● Extract
◇ ◇ ◇
But to gather that evidence, the investigators played dirty. They paid cash in the back of SUVs. They threatened witnesses. They bought evidence stolen in a daylight parking lot robbery. The team’s leader even had a sexual relationship with a potential witness.

Simply, there was all kinds of shadiness around the suspension of A-Rod. 

Maybe it’s worth mention right here that the commissioner at the time, Selig, is in the Hall of Fame. 

3. He has one of the best on-field resumes ever

Considering how many lesser-performing players over the years have been nailed for PEDs — sometimes we only remember the big names, but players all over the board get caught, including in the lowest levels of the minors — A-Rod’s career might illustrate that he was an obvious Hall of Fame player even without any PEDs. 

His numbers are that of an inner-circle all-time great. Let’s run through some.
◇ ◇ ◇
● Dataset section
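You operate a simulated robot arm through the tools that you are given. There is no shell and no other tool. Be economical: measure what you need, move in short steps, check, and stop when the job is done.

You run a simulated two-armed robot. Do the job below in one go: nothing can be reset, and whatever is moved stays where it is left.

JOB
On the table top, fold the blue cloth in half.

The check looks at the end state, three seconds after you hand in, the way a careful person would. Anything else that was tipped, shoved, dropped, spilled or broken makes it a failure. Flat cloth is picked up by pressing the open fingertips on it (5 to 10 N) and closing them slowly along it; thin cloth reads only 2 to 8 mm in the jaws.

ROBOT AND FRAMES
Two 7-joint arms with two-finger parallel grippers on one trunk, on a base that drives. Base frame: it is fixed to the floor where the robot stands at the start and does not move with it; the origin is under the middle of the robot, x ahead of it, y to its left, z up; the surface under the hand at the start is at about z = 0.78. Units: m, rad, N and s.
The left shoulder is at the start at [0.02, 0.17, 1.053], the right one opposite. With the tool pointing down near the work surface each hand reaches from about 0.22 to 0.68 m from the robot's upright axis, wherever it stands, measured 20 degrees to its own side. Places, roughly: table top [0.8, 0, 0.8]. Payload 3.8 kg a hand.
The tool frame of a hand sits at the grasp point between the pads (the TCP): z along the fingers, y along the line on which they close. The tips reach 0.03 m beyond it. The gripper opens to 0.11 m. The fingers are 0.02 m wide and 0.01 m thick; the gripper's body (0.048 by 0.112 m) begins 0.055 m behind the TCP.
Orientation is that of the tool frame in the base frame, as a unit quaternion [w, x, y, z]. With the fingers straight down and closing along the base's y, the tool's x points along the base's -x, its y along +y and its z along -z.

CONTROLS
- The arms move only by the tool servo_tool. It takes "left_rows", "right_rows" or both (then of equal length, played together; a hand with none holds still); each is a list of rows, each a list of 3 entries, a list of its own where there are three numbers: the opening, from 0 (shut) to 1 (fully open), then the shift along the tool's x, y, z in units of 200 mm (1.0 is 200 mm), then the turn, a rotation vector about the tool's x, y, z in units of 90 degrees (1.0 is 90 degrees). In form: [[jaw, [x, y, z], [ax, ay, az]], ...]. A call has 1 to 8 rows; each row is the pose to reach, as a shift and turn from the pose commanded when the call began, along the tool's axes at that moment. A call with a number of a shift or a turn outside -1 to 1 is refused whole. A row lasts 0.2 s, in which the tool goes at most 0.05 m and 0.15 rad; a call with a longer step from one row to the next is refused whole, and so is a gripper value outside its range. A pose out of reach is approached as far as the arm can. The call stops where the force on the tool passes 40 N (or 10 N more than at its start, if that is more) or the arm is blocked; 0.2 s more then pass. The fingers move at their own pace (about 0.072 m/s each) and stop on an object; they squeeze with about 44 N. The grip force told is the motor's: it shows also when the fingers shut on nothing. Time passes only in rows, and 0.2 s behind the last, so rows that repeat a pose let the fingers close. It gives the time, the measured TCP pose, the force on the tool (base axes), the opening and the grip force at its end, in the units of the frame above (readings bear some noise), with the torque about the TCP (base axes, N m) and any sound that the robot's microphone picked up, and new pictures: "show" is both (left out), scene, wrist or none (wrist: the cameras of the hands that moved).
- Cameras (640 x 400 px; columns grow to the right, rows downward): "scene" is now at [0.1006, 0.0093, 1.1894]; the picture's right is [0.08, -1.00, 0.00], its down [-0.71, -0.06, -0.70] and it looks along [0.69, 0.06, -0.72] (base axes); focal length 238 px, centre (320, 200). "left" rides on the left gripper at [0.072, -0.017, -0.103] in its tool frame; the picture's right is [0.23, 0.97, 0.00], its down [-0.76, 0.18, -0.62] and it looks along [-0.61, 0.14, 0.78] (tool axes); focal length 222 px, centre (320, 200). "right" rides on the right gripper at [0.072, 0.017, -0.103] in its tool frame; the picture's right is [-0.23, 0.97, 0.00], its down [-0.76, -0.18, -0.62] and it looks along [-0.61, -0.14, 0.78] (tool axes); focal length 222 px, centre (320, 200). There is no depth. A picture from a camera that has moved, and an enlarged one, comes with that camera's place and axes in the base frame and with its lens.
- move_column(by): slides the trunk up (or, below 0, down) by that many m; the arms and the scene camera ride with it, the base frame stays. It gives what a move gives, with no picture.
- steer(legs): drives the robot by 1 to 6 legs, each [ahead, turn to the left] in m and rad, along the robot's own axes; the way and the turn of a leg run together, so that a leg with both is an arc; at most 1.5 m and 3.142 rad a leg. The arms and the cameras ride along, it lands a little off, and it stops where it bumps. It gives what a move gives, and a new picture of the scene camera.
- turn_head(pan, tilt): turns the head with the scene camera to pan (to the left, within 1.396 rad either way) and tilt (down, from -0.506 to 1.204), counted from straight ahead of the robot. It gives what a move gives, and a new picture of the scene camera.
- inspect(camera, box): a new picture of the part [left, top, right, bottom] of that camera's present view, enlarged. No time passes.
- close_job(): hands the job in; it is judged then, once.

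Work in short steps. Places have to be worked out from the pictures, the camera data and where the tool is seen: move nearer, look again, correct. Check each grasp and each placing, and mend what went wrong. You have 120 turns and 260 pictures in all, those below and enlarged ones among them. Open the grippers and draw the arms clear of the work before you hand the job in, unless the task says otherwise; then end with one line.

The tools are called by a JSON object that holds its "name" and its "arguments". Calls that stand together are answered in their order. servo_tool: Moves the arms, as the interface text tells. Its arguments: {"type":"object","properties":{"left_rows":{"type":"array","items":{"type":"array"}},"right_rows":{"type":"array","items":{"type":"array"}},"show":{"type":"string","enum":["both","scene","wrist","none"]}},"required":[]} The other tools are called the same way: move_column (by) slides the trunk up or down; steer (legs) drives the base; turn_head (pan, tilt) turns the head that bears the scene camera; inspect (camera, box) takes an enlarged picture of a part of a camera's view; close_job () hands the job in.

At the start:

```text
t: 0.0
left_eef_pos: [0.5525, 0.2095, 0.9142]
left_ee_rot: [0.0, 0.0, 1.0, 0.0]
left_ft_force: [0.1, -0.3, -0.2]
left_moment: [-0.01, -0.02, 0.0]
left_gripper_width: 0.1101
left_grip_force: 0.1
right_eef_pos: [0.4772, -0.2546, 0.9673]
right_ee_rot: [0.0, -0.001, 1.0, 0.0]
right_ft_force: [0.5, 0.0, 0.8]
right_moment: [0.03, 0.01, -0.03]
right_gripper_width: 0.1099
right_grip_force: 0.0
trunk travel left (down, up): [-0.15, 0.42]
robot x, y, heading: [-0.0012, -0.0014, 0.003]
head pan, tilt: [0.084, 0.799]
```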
◇ ◇ ◇
● To be done
Locate "But to gather" and "a potential witness." in the extract, and write out these words with everything between them.

● Solved exercise
But to gather that evidence, the investigators played dirty. They paid cash in the back of SUVs. They threatened witnesses. They bought evidence stolen in a daylight parking lot robbery. The team’s leader even had a sexual relationship with a potential witness.